At dawn on day five Jim managed to escape, running along a dusty road that seemed to lead nowhere. A weighty shroud had settled on the boy’s heart. As Jim reached a long, deserted stretch of railway line, the sound of an approaching train reached his ears, and when it slowed he managed to scramble onto a platform under the huge milk tanks.

He lay there in the dirt and noise and cried until he thought his heart would stop beating. He wished it would. He had never before been so afraid and so ashamed. Fortunately, the train was heading south; after clinging to it for three hours, Jim was able to scramble off when it reached the outskirts of Albury.

Jim ran towards the nearest road. In time he found himself listening to an elderly woman but not hearing or understanding anything she was saying. She led him to her car, which was idling nearby. Somehow the gentle woman was able to elicit his name and his mother’s phone number. By evening an uncle had arrived to collect the runaway.

Jim never did tell his family what had happened. He couldn’t bear the thought of being taken from his beloved mumma or being sent to prison. Soon after, he punched a woman in the head in Carlisle Street, stole her handbag and lost all interest in school. Life was different now.

After spending a few months dodging English classes and the Christian Brothers’ strap, Jim’s uncles conspired with Don, his much older brother who was doing well in a large printing factory, to get Jim an apprenticeship. Ever since the Junee secret had burrowed its way into his brain, Jim had become increasingly difficult to manage. His temper was as short as his attention span, and it was only a matter of time before the confinement and constraints of clock-on, clock-off factory life became unbearable.
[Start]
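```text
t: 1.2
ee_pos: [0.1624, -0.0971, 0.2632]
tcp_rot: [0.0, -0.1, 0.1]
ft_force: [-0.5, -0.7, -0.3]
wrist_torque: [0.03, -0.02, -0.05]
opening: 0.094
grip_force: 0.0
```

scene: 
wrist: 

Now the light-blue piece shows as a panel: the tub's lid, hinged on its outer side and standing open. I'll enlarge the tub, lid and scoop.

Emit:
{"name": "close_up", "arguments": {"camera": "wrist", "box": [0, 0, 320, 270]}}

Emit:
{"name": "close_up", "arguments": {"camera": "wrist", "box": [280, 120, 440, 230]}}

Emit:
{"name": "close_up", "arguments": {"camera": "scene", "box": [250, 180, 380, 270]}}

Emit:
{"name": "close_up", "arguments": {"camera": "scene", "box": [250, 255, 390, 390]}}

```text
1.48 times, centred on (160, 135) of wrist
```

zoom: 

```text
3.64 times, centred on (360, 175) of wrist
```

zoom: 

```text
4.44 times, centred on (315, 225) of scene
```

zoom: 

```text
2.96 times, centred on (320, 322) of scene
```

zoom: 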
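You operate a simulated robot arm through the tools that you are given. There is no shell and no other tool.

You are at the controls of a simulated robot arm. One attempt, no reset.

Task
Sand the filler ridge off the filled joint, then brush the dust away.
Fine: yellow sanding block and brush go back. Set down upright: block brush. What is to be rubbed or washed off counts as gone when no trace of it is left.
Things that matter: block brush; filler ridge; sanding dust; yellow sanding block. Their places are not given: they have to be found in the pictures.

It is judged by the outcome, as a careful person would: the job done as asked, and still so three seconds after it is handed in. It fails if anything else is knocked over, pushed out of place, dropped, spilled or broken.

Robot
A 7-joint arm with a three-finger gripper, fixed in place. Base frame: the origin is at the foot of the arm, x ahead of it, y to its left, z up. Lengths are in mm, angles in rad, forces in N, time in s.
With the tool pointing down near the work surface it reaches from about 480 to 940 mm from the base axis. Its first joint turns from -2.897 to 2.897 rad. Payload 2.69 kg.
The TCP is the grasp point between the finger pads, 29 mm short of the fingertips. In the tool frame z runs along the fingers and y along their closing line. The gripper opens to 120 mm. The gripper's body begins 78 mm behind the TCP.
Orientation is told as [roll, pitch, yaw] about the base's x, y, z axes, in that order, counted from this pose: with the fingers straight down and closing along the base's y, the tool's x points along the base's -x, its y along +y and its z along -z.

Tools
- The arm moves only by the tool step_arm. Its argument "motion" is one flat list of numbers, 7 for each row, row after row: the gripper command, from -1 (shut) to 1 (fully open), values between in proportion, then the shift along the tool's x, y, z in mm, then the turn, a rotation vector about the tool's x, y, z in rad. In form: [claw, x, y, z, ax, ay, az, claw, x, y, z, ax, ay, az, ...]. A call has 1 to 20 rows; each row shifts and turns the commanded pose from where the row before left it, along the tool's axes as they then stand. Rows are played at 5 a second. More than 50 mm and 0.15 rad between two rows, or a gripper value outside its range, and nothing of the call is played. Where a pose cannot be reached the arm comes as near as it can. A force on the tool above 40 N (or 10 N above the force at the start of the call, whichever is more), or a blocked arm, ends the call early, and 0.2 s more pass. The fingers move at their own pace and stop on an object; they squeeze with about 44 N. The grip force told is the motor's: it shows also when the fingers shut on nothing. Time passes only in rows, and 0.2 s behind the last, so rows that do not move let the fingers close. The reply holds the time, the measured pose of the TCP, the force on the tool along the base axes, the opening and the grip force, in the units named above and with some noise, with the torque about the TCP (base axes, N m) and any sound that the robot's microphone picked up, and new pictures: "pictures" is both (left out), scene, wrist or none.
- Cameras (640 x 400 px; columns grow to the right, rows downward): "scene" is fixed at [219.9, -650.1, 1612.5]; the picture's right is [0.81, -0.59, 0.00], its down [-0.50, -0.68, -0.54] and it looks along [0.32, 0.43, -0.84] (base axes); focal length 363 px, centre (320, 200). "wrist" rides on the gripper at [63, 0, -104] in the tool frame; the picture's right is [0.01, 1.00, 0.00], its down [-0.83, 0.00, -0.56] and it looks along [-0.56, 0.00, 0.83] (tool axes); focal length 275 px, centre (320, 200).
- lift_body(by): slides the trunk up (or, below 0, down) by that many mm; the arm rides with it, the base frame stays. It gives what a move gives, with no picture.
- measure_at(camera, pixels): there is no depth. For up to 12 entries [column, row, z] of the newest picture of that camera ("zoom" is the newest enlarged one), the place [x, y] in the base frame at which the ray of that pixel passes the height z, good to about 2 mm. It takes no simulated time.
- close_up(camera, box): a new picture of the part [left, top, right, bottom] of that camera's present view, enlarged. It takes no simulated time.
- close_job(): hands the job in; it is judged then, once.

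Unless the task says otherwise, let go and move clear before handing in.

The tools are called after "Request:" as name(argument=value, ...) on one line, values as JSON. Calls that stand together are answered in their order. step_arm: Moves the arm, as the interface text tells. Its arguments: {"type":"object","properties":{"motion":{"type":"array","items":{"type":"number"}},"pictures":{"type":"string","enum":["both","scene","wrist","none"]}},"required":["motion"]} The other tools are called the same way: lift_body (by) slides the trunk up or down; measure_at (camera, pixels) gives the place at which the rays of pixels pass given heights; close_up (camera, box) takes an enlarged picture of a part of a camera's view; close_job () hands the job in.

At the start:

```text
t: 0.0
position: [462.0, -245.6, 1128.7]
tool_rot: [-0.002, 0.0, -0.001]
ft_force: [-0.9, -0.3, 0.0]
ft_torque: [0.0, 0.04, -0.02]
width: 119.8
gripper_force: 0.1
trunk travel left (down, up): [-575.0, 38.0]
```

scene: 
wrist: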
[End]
Out of school and work, Jim split his time between reading Oscar Wilde and The Rubaiyyat of Omar Khayyam under a dinghy at the beach and getting into trouble around the pubs at night. One cool afternoon, on his way to the corner shop, he passed a woman leaning on her front fence. He knew who she was – she was notorious in St Kilda – so when she asked if he would run an errand for her, he enthusiastically agreed.

‘This was HER!’ he recalled later, ‘the most beautiful and most famous of all the local madams! Wife of public enemy number three in the triumvirate of Frederick William Harrison (the Frog), Norman Edward Bradshaw (Boofhead) and his own illustrious self, Robert David Charles Rebecca. Between them they managed the protection, baccarat, SP bookmakers and horse trainers, all who paid weekly to have themselves feel “safe” in Melbourne. They were the big three, and here was Mrs R actually talking to me and asking me to do something for her. Oh boy.’ Jim was ‘back in a flash clutching beer, cigarettes, potato chips for HER! Imagine how my little tail wagged when she invited me inside.’

The big house was dark in the late afternoon light and it took Jim’s eyes a minute to adjust. Poppelia invited him into the kitchen, and when she offered him a glass of beer, nothing could have been more exotic for the young boy. He looked about excitedly for working girls, but except for Poppelia the place was empty: too late for the criminal members of the Painters and Dockers’ Union, who came in every day for a liquid lunch, and too early for the regular girls to show up for work.

Poppelia Rebecca introduced herself to Jim somewhat formally, given the circumstances, and in return he told her his name was ‘Jim, Jim McNeil’.

‘There,’ she said, ‘we’re almost old friends already, aren’t we, Jim.’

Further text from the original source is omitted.